__SUPPLIED TEXT__:
-*-

In February 1727 he published the first two volumes of his 'Credibility,' which at once placed him in the front rank of Christian apologists. He sold the copyright in 1768 for 150l., 'a sum far less than he had laid out,' but this was the only work of which he disposed in like fashion. A dangerous fever attacked him in February 1728; his physicians despaired of his life, but called in Sir Edward Hulse, M.D. [q.v.], who cured him. On 24 Aug. 1729 he preached for William Harris, D.D. [q.v.], at the presbyterian meeting-house in Poor Jewry Lane, Crutched Friars, and was unexpectedly invited to become Harris's assistant as morning preacher. For Harris he had held 'a high esteem from his early youth,' and, accepting the invitation, entered on his duties on 14 Sept. His name henceforth disappears from the lists of congregational ministers, but he declined the pastoral care among presbyterians, and was never ordained. At this period he was in correspondence on theological topics with John Shute Barrington, first viscount Barrington [q.v.], to whom he addressed his letter on the Logos (see below).

-*-

__DATA SECTION__:
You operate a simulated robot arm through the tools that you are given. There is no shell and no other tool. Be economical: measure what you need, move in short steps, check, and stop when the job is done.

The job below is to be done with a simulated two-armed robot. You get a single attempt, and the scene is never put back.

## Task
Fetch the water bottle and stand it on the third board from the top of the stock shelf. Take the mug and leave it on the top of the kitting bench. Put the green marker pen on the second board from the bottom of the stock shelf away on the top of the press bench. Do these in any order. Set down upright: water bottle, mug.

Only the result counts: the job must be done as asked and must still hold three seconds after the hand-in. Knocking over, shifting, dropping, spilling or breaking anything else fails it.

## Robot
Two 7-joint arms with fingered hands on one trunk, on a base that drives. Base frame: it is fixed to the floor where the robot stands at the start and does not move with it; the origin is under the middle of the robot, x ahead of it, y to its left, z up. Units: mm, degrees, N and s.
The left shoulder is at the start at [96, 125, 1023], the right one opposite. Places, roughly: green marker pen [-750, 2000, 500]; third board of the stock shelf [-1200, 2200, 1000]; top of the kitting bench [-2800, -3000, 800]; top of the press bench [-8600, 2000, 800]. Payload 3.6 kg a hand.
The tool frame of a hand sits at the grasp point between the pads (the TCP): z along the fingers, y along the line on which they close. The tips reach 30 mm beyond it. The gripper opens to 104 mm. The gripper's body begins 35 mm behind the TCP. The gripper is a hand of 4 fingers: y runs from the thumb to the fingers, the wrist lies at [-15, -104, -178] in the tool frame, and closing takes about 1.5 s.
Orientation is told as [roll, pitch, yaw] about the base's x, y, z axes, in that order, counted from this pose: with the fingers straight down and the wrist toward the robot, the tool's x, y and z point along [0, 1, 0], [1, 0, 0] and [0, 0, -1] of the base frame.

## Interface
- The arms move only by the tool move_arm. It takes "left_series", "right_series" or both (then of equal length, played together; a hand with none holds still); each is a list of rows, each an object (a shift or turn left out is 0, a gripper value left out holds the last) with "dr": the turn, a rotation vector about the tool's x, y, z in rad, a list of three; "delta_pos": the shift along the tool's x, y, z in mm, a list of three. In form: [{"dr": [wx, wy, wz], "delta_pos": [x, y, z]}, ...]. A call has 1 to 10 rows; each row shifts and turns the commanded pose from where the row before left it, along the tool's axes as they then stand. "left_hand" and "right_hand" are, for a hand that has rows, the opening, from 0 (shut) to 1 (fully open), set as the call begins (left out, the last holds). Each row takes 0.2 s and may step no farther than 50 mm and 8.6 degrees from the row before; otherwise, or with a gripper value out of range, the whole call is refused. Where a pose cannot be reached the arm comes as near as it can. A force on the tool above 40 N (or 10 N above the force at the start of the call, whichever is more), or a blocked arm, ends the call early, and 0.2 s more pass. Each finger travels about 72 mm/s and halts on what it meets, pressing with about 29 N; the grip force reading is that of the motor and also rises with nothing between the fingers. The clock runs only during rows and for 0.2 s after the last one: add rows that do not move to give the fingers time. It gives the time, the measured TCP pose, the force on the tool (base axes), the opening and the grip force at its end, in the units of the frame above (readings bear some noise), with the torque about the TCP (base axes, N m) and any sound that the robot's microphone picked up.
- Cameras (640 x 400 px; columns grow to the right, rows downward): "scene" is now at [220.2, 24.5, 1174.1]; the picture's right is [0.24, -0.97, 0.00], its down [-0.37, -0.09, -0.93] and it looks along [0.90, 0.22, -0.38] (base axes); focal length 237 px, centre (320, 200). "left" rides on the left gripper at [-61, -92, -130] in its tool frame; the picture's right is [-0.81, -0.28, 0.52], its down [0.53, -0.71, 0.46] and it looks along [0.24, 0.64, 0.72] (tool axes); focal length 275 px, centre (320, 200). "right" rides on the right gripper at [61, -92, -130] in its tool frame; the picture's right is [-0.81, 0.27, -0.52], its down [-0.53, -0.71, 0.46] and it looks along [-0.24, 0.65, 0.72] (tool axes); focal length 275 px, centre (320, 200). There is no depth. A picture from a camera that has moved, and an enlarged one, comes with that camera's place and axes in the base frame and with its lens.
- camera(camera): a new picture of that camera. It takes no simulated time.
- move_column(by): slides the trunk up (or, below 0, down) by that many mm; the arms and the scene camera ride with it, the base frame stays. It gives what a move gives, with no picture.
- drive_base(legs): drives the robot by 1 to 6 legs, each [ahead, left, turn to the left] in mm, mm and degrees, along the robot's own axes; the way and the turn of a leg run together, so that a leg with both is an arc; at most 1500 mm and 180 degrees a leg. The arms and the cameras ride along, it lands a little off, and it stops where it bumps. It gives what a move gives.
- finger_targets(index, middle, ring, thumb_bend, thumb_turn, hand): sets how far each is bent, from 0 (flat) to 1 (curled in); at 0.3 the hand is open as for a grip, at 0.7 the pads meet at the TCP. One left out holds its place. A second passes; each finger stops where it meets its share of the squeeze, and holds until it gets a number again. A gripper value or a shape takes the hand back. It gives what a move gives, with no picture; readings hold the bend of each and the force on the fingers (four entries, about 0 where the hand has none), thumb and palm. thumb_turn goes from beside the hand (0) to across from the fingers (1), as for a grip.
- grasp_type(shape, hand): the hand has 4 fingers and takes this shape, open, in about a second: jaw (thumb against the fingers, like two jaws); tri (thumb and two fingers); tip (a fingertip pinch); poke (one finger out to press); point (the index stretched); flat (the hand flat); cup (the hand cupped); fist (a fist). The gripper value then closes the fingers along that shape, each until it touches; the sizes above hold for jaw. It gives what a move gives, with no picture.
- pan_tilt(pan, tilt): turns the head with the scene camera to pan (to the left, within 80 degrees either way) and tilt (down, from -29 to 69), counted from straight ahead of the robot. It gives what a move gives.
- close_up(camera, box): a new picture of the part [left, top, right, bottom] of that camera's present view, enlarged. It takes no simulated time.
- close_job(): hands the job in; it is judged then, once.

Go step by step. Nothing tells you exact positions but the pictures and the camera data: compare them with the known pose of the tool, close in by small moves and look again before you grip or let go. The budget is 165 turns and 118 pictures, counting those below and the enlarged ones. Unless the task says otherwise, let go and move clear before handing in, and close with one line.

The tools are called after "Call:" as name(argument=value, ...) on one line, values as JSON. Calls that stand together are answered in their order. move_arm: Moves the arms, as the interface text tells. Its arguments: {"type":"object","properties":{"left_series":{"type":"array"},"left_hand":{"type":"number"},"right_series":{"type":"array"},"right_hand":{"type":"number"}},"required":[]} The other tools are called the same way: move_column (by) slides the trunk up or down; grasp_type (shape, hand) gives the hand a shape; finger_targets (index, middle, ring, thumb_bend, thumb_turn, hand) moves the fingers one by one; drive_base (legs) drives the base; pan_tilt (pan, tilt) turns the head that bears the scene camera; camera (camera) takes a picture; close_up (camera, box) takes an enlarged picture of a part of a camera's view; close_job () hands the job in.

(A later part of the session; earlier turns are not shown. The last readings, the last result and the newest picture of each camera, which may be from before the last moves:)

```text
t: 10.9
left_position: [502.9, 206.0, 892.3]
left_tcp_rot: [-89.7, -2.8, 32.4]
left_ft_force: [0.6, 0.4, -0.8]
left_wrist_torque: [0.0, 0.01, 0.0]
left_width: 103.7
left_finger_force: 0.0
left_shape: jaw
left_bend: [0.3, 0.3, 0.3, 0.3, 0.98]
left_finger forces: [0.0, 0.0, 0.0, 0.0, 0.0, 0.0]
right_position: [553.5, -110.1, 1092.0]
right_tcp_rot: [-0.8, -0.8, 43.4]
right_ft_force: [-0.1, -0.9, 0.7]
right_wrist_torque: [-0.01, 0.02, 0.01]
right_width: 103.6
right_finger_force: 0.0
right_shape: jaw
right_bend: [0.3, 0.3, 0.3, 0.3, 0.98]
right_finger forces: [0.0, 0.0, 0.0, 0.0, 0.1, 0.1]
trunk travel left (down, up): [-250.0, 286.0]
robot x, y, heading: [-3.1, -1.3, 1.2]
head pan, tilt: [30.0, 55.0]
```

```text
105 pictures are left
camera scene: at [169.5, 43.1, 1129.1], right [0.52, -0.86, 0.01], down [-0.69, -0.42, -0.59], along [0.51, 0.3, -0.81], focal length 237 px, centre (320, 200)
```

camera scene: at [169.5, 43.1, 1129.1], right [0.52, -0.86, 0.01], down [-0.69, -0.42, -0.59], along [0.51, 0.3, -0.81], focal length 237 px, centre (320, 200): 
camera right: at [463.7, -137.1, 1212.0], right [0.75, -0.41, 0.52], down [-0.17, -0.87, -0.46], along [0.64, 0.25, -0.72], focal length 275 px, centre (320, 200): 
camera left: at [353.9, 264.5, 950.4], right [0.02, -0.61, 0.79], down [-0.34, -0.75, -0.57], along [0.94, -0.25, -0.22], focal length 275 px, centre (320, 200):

-*-

__EXERCISE PROMPT__: Take up the supplied text again after its last words.

__OUTPUT FOR THIS TASK__:
Lardner's only brother, Richard, a barrister, died in April 1733. In November 1736 he was again prostrated by fever, and incapacitated for preaching till late in the spring of 1737. The death of his father, with whom he had continued to live, and of his colleague occurred in the same year, 1740. He was now urged to take a share in the pastorate, and consulted Joseph Hallett (1691?–1744) [q.v.], who tried (23 June) to meet his difficulties about ordination, deafness, and literary work. Ultimately he decided to remain as assistant, George Benson, D.D. [q.v.], being elected pastor in November 1740. Hallett's letter makes it probable that Lardner, who elsewhere describes himself as 'not forward to engage in religious disputes,' shrank from the ordeal of a theological examination and a detailed confession of faith. Early in 1745 he received the diploma of D.D. from the Marischal College, Aberdeen, and in June 1746 he was appointed a London correspondent of the Scottish Society for Propagating Christian Knowledge. He retained his place as assistant till 1751; the smallness of the morning congregation was among his reasons for resigning; he preached his last sermon on 23 June. His want of popularity as a preacher was partly due to indistinct enunciation; he slurred his words and dropped his voice, defects to which his deafness rendered him insensible. From about 1753 'the only method of conversing with him was by writing,' and he amused himself when alone with looking over the sheets covered with the miscellaneous jottings of his visitors.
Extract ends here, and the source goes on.